## Source document
Well I have had just the most marvellous few days in Yorkshire. I am one of those Londoners who never goes North of the Watford Gap so it was quite an experience for me to see ‘The North’ as all the roadsigns on the M1 kept saying, and I absolutely loved it. I will definitely be going back.
Our first stop was in Whitby, which is reached by driving through the most incredible moorland scenery you could wish for; I was gasping at every corner as amazing cliffs, expanses of wild, empty moorland and deep valleys emerged from the distance and as far as the eye could see there were just the most breathtaking views. I was in my absolute element. Then, you get to the end of the moors and suddenly, the sea is before you, and the ruins of Whitby Abbey rise majestically from the horizon, and I was just so overwhelmed with the beauty of it all. I can see how this town inspired Bram Stoker to write Dracula.
Whitby isn’t just famous for the Dracula connection though; far from it! This little town was the place from where Captain Cook left for his famous round the world voyages, and it is also where the finest jet in the world can be found, and the jet jewellery trade is still alive and well, though nowhere near at the level it was when Queen Victoria made it famous through her mourning jewellery. Whitby has also been famed for the exceptionally well preserved fossils found in its cliffs, and a visit to the delightfully old fashioned and haphazard museum is very highly recommended as amongst the myriad of exhibits is the world’s best example of a fossilised crocodile. Quite a sight!

## Provided material
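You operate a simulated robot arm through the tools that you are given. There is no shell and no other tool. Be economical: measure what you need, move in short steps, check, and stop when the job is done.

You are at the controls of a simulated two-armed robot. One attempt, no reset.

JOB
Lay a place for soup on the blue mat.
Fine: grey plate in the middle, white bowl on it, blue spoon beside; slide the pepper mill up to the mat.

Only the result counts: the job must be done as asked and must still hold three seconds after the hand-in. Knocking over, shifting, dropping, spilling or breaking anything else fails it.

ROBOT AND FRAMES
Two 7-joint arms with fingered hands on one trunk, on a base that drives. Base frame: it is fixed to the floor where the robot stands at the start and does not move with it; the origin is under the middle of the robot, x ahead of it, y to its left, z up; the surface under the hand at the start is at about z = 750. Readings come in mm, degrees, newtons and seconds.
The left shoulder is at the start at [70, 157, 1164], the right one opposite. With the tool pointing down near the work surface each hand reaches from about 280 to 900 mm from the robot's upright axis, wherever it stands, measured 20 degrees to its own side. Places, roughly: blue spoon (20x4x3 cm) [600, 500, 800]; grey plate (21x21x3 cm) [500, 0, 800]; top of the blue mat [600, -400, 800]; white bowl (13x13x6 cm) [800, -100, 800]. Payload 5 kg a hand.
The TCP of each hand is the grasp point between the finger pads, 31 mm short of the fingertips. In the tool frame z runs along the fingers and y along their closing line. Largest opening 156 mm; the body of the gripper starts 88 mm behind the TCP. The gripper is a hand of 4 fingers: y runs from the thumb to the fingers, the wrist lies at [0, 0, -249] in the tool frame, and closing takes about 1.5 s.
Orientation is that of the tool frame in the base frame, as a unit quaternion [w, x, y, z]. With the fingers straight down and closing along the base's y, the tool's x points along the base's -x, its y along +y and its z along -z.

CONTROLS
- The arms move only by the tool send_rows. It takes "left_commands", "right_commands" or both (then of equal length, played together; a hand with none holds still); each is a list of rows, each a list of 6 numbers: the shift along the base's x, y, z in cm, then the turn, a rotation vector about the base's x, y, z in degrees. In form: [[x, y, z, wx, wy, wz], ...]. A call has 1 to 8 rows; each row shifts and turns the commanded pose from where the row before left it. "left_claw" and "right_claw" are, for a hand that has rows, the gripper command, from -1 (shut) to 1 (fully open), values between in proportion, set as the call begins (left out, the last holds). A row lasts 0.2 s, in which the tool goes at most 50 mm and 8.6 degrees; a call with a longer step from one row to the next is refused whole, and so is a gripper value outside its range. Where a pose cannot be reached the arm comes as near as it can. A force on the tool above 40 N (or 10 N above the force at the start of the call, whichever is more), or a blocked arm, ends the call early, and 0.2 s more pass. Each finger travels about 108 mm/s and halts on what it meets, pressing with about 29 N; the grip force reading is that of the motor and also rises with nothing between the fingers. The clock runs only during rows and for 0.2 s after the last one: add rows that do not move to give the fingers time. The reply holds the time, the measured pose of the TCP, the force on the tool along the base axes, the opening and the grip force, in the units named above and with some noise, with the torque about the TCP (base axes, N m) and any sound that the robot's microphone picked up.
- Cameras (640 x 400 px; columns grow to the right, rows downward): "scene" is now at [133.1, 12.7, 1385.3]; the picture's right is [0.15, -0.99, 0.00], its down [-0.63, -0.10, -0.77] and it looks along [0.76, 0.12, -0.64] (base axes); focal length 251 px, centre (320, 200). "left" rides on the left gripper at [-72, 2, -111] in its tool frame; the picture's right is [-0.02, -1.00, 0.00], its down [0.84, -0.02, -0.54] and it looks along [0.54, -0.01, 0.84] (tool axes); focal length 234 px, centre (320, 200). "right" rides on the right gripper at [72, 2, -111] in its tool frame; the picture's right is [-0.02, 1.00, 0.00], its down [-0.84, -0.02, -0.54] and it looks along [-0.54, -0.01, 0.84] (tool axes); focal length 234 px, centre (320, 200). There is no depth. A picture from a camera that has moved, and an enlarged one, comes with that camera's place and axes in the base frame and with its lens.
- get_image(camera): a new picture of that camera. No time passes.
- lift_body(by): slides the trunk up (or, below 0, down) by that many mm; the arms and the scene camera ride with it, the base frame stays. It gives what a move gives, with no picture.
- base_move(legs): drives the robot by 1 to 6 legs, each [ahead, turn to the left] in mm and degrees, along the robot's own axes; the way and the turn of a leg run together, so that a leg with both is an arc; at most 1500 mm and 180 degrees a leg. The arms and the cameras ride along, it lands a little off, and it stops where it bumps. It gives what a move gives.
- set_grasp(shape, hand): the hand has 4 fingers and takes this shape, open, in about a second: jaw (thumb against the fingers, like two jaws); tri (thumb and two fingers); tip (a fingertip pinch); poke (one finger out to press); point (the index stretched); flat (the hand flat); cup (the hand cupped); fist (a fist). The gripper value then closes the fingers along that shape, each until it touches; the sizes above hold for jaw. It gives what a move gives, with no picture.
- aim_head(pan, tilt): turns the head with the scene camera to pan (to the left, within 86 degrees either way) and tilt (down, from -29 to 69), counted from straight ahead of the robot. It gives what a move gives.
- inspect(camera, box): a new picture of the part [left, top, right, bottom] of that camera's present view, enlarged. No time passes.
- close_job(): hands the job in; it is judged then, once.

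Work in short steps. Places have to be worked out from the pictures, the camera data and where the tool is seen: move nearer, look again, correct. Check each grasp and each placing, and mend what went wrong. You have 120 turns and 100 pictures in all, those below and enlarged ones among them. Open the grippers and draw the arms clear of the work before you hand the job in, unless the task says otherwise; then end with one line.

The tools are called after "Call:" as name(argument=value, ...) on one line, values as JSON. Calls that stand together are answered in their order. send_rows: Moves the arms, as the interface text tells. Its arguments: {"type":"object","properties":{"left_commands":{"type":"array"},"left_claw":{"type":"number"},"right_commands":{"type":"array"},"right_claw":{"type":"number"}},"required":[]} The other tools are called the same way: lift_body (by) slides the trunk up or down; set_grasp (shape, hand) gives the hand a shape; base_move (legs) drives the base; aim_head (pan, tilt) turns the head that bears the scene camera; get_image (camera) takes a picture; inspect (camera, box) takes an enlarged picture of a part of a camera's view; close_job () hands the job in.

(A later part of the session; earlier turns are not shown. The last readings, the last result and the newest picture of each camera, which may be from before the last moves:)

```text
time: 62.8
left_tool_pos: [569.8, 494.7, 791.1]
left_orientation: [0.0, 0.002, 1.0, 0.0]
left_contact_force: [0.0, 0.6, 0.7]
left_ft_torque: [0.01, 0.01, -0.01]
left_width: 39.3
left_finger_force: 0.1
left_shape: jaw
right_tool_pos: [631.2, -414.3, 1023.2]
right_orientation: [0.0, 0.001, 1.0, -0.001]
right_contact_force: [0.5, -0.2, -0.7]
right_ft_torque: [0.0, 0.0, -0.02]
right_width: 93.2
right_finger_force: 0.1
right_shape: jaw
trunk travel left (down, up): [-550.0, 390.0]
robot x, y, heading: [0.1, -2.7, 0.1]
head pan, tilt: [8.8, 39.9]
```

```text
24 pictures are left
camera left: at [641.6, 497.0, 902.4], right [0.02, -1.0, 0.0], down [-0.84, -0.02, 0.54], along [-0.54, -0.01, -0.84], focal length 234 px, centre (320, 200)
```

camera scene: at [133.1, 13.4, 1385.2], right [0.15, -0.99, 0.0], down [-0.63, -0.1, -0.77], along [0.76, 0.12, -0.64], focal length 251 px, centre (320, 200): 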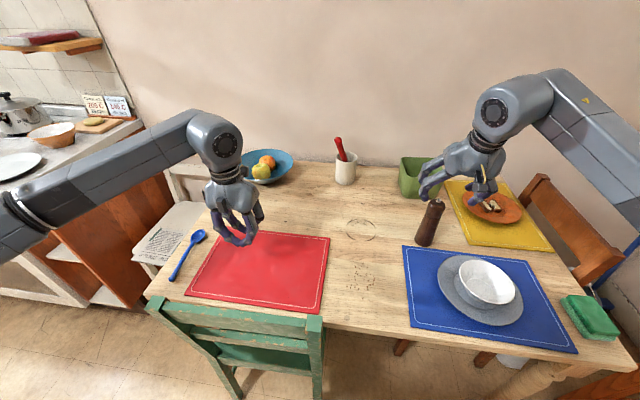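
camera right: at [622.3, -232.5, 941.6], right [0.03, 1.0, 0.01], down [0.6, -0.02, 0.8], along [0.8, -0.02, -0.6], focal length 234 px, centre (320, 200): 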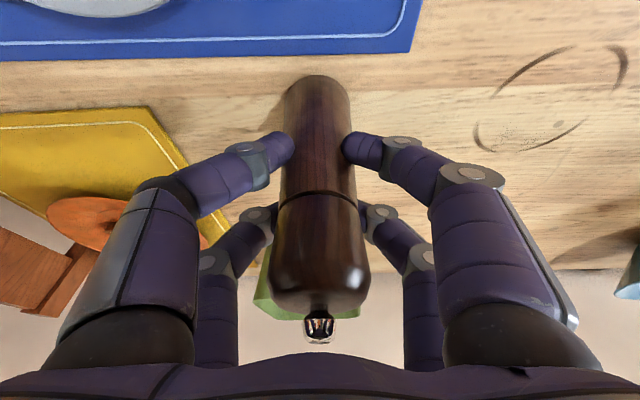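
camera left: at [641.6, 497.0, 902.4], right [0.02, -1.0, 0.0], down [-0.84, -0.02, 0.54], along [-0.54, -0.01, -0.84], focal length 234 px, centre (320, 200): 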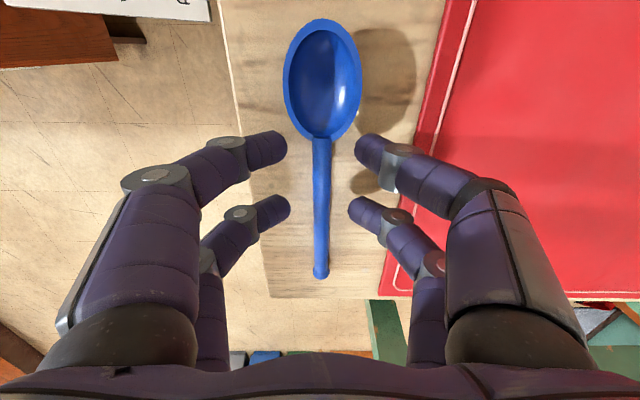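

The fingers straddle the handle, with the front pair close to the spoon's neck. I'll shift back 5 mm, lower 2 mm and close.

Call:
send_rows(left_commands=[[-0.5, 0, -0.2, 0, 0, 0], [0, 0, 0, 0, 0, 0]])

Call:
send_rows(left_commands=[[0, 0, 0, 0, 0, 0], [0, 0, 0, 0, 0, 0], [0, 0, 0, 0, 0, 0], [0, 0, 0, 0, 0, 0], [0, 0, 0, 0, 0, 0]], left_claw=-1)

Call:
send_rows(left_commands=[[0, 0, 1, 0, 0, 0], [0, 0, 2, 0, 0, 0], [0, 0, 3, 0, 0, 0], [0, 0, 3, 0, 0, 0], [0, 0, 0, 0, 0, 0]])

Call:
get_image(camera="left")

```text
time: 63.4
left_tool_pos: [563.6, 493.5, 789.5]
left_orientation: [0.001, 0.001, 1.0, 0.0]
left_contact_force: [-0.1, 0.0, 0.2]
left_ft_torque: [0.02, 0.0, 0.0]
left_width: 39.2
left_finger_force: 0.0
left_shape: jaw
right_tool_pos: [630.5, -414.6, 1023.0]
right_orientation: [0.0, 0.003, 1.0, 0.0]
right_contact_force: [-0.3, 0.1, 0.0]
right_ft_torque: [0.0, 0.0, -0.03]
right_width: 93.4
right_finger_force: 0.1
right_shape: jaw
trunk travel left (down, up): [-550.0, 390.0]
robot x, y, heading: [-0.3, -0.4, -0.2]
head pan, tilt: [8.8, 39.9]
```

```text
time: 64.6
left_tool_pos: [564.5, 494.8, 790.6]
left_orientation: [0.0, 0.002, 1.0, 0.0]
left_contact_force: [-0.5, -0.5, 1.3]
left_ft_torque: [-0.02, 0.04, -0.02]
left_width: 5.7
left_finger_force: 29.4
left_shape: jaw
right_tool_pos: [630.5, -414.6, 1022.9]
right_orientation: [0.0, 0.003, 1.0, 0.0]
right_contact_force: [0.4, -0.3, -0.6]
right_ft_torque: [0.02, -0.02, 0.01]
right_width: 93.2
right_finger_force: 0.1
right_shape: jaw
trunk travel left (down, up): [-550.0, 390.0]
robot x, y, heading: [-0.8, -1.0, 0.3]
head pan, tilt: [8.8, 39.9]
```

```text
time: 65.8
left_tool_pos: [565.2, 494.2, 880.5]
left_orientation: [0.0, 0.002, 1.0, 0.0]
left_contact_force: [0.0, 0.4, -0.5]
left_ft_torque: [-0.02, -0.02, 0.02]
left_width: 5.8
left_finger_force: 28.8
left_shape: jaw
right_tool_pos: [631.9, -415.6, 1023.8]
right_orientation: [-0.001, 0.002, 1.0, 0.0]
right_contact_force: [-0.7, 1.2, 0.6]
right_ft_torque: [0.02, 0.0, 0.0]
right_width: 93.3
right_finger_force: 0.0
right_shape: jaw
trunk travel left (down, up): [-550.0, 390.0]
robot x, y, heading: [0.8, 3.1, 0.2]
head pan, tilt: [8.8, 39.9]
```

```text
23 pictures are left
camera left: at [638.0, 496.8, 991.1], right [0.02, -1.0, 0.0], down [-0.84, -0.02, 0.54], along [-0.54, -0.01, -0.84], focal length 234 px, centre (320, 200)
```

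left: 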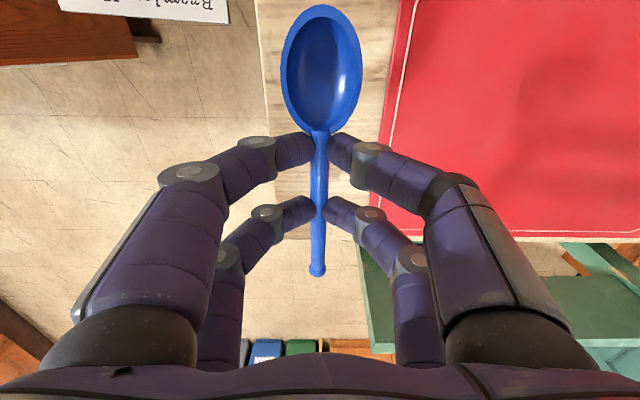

## Problem
Reproduce the entire source document without changes.

## Answer for this exercise
Well I have had just the most marvellous few days in Yorkshire. I am one of those Londoners who never goes North of the Watford Gap so it was quite an experience for me to see ‘The North’ as all the roadsigns on the M1 kept saying, and I absolutely loved it. I will definitely be going back.
Our first stop was in Whitby, which is reached by driving through the most incredible moorland scenery you could wish for; I was gasping at every corner as amazing cliffs, expanses of wild, empty moorland and deep valleys emerged from the distance and as far as the eye could see there were just the most breathtaking views. I was in my absolute element. Then, you get to the end of the moors and suddenly, the sea is before you, and the ruins of Whitby Abbey rise majestically from the horizon, and I was just so overwhelmed with the beauty of it all. I can see how this town inspired Bram Stoker to write Dracula.
Whitby isn’t just famous for the Dracula connection though; far from it! This little town was the place from where Captain Cook left for his famous round the world voyages, and it is also where the finest jet in the world can be found, and the jet jewellery trade is still alive and well, though nowhere near at the level it was when Queen Victoria made it famous through her mourning jewellery. Whitby has also been famed for the exceptionally well preserved fossils found in its cliffs, and a visit to the delightfully old fashioned and haphazard museum is very highly recommended as amongst the myriad of exhibits is the world’s best example of a fossilised crocodile. Quite a sight!